Only Way to Die
KAOS sends a man each year to blow up Government buildings, McClutsky and his 6000 union men build them again in a night (Washington Monument, National Archives). The target this year is the IRS.
Antonio Carlos Carioca is the name, aboard his yacht El Amador. 86 feigns his own death and is ensconced in an abandoned building while 99 unwittingly dines aboard the yacht, its whistle has an inaudible frequency as destructive as a bomb.
When the case is solved, Smart demonstrates the mechanism.
The Collector General
Frankenheimer’s The Train is now among the honorees at Stalag 13, joining Wilder, Lubitsch and John Sturges. “Does that mean saving gold snuffboxes?”, Newkirk asks. The patrimony of France.
The dummies from The Longest Day are parachuted in, Carter leaves one with a “V” salute. The Germans fight them and each other.
The cave’s steel door is blown, the paintings and other treasures are swiftly on their way to Amsterdam. Arms and ammunition for the Third Reich, General Metzger called them, “top secret, Führer’s orders.”
Hawaii’s tourists and citizens are random targets of a gang called the People’s Attack Group. Dan-O and a terrorism expert are taken as hostages to exchange for two arrested PAG members (whose calling card is a pog).
The expert is among other things an analyst on the psychology of the type, they are for instance incompetent at love, they kidnap him to boast.
Curiously, the gang holes up in the disused fortifications on Diamond Head.
Bilson’s direction is effortless and brilliant.
Small Witness, Large
The image of a junkyard is taken from Los Olvidados. An executive assistant colludes in a stock swindle, bearer bonds in trust accounts are replaced with stock certificates stolen on the mainland. The head of the firm is assassinated.
An urchin witnesses the killing and is placed in protective custody, an unwitting public defender gets him out.

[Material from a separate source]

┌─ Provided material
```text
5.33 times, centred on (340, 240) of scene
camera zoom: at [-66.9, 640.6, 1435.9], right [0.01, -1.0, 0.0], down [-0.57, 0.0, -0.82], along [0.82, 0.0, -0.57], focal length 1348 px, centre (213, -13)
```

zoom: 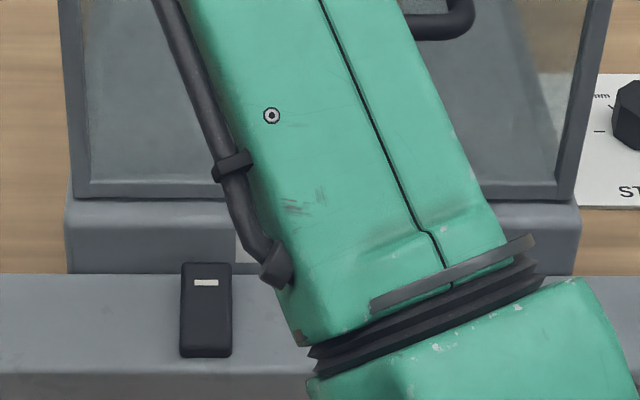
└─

The murder is a feat accomplished by one of a handful of Army snipers capable of it, shooting half a mile from an elevated pillbox at the target on a moving yacht, “like hitting a fly across a banquet room,” McGarrett says.
Legacy of Terror
The open or mixed structure presents WWII in Asia and the Pacific somewhat after the manner of Becker’s Touchez pas au grisbi and Hodges’ Get Carter. A million in gold bullion at the Tokyo Imperial Bank (Honolulu) is said to have been hidden at the outset of the war by “the director of Japanese espionage in the islands”. The surreal imagery begins with an elderly gentleman in Japanese attire making his will, an American lawyer handling the matter locks him in and starts a fire.
The son arrives to collect. The lawyer determines to fence the gold to Malaysia or Singapore through a Chinese mobster for half its value. Chin Ho is assigned to put a protective tail on the son, Kazuo.

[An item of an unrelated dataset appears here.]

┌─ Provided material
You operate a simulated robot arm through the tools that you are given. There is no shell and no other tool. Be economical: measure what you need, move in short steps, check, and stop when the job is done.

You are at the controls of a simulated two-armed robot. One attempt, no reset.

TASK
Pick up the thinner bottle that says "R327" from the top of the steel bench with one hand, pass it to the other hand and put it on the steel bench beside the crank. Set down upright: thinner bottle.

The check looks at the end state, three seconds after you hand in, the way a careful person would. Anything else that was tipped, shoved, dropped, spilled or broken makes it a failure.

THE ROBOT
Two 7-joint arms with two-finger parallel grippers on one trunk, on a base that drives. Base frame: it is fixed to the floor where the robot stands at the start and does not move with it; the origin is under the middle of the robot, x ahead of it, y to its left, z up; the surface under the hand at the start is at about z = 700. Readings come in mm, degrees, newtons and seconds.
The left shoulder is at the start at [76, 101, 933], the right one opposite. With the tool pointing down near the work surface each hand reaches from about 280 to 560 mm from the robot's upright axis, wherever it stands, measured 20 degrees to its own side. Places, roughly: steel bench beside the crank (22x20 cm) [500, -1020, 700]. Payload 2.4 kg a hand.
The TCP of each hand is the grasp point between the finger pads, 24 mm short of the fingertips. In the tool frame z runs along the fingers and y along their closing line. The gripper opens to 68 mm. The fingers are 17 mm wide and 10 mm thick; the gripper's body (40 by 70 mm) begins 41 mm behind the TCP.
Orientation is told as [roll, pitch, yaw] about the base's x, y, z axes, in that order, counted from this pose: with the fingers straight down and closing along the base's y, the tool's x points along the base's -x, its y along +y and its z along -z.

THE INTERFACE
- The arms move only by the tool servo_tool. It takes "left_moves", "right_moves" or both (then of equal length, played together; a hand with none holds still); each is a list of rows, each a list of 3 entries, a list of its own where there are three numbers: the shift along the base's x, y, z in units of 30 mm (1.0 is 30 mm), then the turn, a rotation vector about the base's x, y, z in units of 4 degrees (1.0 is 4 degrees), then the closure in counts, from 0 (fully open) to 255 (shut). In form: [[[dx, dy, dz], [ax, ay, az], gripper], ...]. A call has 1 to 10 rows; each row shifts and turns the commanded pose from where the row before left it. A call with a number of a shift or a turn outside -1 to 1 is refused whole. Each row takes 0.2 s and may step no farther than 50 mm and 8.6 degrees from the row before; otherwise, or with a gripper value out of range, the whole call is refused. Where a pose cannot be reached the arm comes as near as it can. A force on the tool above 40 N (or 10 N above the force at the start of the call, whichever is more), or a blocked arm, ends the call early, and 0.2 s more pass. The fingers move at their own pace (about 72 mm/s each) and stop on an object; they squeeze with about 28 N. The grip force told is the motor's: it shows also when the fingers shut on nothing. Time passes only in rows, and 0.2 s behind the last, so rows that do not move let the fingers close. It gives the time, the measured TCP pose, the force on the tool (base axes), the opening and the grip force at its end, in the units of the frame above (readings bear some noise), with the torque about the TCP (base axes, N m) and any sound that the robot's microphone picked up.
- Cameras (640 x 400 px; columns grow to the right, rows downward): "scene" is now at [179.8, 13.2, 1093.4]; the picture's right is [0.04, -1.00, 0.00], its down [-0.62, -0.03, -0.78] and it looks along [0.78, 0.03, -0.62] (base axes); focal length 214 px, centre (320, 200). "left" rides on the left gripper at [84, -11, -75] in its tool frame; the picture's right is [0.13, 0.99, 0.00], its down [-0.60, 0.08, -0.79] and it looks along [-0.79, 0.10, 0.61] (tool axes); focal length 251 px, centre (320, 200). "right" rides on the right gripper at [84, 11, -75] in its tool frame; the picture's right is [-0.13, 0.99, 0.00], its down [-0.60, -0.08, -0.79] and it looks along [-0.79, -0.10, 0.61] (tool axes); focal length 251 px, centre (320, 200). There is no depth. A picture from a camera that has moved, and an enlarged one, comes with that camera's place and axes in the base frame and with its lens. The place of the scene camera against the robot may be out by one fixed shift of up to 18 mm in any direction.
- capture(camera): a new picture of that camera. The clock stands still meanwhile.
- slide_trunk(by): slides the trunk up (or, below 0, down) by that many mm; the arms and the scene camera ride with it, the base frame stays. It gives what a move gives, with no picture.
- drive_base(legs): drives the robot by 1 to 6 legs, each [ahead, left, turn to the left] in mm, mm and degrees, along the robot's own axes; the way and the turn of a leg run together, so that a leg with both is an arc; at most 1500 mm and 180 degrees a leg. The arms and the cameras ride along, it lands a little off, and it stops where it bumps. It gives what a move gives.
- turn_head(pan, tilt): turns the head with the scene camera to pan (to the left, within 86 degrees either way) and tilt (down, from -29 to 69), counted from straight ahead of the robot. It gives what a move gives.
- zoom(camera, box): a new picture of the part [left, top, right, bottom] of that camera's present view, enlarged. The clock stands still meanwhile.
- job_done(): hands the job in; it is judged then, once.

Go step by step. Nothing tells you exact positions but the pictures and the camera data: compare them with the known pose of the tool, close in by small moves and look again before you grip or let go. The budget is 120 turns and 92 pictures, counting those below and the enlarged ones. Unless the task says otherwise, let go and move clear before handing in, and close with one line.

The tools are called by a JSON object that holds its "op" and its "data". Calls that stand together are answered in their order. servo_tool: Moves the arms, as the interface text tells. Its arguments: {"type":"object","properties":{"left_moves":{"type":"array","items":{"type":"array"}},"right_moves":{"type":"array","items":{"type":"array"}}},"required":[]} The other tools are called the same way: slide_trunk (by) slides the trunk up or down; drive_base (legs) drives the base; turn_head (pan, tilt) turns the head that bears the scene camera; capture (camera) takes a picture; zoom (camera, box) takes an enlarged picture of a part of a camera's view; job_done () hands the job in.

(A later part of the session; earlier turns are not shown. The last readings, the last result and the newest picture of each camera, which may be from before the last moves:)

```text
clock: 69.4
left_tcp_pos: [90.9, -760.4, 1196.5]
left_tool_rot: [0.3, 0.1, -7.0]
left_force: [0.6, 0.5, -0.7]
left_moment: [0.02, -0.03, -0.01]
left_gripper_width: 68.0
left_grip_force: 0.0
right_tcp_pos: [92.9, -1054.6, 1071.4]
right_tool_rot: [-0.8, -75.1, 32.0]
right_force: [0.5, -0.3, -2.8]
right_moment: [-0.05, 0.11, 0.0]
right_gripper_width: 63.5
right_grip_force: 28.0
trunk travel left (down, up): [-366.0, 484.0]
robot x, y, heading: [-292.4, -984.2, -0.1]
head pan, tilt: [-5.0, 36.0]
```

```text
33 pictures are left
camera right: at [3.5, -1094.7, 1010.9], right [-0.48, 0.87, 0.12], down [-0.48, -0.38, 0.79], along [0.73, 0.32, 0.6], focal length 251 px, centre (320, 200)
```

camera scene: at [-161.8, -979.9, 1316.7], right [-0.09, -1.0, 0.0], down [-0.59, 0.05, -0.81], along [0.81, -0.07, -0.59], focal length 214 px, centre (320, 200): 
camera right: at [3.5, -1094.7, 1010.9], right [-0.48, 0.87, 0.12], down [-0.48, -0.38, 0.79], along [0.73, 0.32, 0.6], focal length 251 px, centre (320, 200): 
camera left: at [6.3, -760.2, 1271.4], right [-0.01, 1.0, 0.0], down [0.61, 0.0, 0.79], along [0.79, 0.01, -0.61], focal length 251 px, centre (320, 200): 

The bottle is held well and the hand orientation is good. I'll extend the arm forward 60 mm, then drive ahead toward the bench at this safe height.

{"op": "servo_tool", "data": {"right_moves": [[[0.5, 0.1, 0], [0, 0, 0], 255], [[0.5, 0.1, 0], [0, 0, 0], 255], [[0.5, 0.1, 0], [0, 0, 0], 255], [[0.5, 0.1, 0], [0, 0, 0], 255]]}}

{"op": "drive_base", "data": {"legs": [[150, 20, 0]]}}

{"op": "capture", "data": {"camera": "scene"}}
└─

A girl in the old man’s office, Kim, knows about the gold and wants in on the action. Kazuo kills her and lays the blame on the Chinese mobster’s “muscle boys”. He arranges to meet the lawyer and surprises him at his office by pushing him out the window to his death.

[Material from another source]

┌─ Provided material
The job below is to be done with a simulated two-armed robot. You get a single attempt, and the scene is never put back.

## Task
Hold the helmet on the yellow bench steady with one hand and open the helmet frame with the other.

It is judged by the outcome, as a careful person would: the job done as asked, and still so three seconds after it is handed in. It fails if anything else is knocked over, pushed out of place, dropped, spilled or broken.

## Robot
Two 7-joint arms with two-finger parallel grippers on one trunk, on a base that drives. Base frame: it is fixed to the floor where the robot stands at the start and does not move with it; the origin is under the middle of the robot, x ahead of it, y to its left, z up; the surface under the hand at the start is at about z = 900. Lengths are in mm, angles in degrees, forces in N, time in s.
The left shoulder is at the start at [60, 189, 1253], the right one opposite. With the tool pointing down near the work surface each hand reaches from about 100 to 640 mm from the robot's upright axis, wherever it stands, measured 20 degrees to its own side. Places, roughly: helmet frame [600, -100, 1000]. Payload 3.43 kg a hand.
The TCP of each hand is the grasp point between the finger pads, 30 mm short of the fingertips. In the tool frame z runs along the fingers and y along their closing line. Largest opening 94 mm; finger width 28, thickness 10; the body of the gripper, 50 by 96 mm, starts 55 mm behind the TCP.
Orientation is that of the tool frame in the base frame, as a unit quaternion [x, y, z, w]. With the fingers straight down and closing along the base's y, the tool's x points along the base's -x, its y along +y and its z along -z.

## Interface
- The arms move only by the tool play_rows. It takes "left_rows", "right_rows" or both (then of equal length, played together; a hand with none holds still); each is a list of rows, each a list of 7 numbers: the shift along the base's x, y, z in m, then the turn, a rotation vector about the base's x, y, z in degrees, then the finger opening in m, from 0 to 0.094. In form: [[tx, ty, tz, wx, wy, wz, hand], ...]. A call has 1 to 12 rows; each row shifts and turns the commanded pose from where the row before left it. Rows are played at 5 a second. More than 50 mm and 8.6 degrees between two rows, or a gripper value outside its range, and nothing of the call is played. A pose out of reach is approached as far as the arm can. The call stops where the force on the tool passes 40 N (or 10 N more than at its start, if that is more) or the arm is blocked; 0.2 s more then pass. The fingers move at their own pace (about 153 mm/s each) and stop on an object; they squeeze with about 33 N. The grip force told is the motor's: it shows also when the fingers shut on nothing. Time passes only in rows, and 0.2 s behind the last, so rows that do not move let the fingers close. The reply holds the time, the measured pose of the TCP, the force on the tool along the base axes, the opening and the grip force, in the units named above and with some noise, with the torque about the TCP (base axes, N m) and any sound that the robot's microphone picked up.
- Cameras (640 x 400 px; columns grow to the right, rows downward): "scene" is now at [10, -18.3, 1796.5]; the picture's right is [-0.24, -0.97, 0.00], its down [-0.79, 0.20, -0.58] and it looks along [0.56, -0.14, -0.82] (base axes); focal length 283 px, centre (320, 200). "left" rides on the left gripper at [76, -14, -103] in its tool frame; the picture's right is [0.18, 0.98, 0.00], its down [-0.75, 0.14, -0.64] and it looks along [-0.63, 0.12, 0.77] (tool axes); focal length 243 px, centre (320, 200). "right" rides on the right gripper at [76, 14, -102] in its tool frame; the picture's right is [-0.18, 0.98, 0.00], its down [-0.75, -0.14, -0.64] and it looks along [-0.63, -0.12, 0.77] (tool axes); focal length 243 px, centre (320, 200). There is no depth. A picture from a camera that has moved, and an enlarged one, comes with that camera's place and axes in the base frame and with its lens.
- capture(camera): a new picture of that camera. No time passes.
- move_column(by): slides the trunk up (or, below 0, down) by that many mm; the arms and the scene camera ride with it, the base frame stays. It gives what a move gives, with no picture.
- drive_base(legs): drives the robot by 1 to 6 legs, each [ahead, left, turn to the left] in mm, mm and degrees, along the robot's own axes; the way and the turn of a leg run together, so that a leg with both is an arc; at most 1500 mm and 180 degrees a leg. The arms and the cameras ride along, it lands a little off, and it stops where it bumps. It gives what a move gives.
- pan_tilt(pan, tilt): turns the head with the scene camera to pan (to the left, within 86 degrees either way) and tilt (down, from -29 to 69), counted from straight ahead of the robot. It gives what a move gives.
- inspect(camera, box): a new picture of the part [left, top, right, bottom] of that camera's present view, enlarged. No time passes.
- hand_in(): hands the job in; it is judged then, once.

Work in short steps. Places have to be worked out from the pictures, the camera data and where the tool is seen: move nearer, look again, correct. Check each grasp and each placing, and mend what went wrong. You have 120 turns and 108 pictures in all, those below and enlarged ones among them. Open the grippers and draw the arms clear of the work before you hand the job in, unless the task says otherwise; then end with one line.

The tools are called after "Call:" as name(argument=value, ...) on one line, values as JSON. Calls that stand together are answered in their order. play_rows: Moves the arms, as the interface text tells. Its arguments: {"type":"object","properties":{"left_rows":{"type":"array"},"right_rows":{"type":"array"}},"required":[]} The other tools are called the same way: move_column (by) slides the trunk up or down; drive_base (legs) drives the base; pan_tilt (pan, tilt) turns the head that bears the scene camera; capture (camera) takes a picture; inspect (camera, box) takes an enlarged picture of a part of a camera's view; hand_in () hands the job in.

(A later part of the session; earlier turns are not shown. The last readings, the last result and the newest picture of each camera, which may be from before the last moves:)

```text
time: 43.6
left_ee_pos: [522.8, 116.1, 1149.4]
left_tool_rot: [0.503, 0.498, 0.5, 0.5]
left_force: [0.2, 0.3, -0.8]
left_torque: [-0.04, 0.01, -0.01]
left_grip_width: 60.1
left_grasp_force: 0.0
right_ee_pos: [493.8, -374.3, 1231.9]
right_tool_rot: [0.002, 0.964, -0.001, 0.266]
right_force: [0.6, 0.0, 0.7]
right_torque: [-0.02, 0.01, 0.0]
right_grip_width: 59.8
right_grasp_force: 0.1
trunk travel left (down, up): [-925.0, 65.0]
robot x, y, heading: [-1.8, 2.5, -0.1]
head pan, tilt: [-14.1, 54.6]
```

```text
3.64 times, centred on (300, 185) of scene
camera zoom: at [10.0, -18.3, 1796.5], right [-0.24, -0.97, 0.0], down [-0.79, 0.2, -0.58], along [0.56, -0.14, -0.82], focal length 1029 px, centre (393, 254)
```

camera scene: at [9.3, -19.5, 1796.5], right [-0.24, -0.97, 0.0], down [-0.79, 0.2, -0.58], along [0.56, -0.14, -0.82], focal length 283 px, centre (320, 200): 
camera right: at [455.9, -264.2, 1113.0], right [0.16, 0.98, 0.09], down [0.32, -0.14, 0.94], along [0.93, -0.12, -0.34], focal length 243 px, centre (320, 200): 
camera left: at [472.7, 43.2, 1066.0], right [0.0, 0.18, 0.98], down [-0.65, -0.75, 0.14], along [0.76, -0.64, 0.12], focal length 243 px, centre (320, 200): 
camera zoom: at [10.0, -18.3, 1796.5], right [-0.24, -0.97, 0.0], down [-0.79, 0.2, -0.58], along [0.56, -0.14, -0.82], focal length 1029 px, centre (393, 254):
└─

The gold is under the floorboards of a rustic cabin. Five-O surround the place, Kazuo holds Chin Ho at gunpoint but is captured.
The old man is Tahashi, the master spy. He and Commander Blackwell of U.S. Naval Intelligence were “deadly enemies”, Blackwell arrested him hours after Pearl Harbor, the lawyer (a Navy legal officer) defended Tahashi on treason charges and won an acquittal. Blackwell and Tahashi have long since been fast friends, after the war they spent the gold on charitable work for Japanese-Americans through the Friendship Foundation, the cabin is bare.
The lawyer is well-known to McGarrett for his career in civilian life successfully defending “killers and syndicate bosses” with courtroom theatrics, intimidation of witnesses and “outright perjury”. The scene in which the Chinese mobster discusses a split with the lawyer while playing a round of golf takes place at a hilltop course said to have been played by Adm. Kimmel. “Pearl Harbor,” the mobster says, “a name that blazes in American history.”